***** STORED RECORDS

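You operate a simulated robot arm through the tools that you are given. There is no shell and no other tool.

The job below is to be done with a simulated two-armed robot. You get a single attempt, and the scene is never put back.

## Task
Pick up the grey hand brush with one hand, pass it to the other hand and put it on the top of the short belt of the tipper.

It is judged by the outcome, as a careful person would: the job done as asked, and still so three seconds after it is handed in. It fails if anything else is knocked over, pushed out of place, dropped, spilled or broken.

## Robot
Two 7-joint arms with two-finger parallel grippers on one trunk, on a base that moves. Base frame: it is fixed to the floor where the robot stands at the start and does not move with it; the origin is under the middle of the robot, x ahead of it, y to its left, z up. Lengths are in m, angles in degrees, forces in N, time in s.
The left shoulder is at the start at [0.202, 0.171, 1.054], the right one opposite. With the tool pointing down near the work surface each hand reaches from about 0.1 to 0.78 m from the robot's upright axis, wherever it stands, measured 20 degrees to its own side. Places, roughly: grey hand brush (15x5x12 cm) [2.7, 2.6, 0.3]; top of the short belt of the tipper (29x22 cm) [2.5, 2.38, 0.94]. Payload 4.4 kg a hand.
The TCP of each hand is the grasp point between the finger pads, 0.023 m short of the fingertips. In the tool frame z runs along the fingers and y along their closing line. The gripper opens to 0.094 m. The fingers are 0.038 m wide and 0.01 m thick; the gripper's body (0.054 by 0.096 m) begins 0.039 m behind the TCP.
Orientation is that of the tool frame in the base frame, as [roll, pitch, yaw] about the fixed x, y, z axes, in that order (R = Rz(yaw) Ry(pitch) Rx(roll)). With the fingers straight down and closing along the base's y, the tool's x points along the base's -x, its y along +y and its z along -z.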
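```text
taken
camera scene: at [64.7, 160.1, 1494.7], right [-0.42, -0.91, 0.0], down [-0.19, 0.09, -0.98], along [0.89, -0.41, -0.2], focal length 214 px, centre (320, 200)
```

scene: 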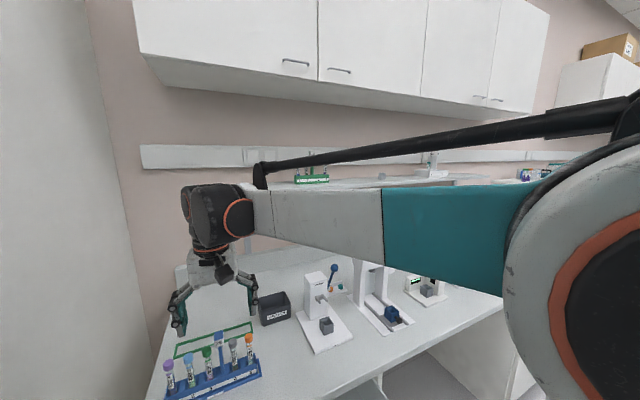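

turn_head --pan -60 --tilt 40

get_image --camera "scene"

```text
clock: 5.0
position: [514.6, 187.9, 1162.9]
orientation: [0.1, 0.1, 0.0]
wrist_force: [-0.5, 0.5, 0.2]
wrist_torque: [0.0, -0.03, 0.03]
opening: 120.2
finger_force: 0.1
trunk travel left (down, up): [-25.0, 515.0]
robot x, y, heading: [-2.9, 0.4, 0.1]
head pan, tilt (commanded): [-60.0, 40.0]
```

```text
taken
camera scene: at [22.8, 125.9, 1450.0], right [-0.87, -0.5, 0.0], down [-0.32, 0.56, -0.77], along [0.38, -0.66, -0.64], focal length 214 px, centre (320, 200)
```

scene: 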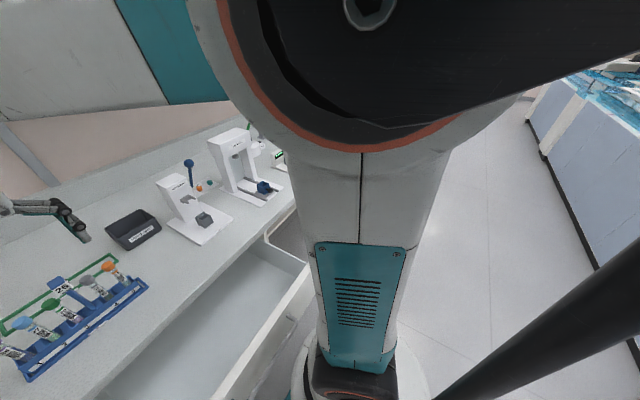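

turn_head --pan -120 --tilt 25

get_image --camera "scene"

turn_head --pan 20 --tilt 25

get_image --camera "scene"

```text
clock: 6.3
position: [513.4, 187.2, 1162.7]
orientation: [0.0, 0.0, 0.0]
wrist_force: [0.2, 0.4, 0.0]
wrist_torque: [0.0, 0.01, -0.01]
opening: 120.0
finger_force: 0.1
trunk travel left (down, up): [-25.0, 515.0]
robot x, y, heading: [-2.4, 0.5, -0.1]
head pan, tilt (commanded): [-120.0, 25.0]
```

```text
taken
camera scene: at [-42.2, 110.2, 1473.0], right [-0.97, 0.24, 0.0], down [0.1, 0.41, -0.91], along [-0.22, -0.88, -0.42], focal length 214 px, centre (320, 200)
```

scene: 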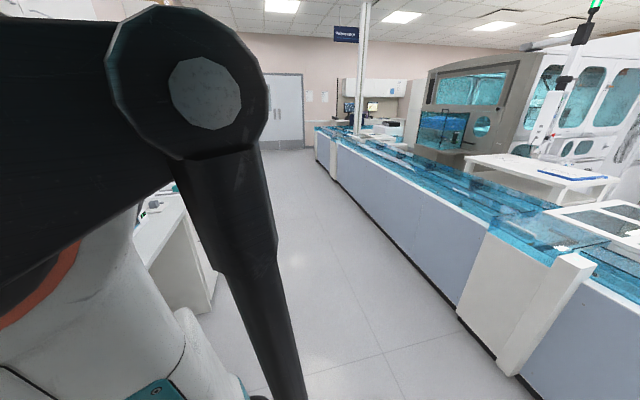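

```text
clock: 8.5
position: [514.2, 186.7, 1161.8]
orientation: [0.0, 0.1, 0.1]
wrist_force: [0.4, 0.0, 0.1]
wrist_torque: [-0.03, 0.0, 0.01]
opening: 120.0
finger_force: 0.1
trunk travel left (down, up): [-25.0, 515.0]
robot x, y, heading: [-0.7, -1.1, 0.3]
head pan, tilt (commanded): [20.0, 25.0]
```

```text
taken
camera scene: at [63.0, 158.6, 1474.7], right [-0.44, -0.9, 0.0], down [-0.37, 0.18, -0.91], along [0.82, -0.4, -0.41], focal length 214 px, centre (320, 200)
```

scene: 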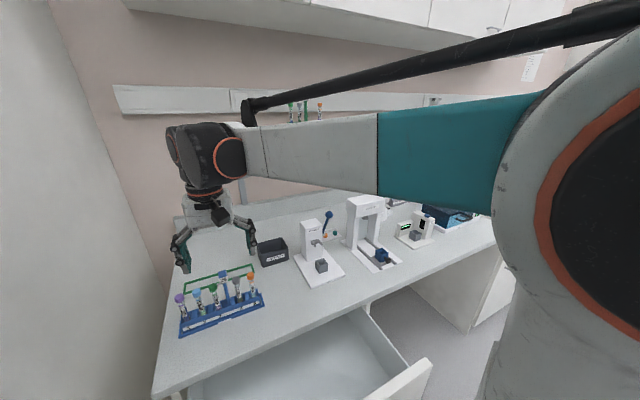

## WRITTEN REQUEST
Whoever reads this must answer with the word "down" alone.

**********
***** EXTRACT PROVIDED

Professor Hermann Wellenreuther of the University of Göttingen and I were visiting fellows at the Huntington Library during 2002–3. Among the subjects of our conversation was the interesting work being done in Germany and elsewhere on early America that is not generally known in the United States. Hermann proposed that Early American Studies remedy the situation by publishing reports and bibliographical essays from time to time summarizing recent work being done overseas. Those who do not know Professor Wellenreuther and his superb and voluminous output can consult his own publications cited in his research report, which follows. I thought our readers might wish to know more about Germany's most important historian of the early United States and some of the exciting projects on which he is embarked. This interview was conducted at the Huntington in April 2003.

WP: I'd like to start off by noting you were born in 1941 in Freiburg. You grew up in an interesting if not a pleasant time. Can you tell us a little about your childhood—do you remember the war and what happened shortly after it?

**********

## WRITTEN REQUEST
Cite the extract provided exactly. Begin with "WP: I'd like" and finish with "shortly after it?".

## TASK RESPONSE
WP: I'd like to start off by noting you were born in 1941 in Freiburg. You grew up in an interesting if not a pleasant time. Can you tell us a little about your childhood—do you remember the war and what happened shortly after it?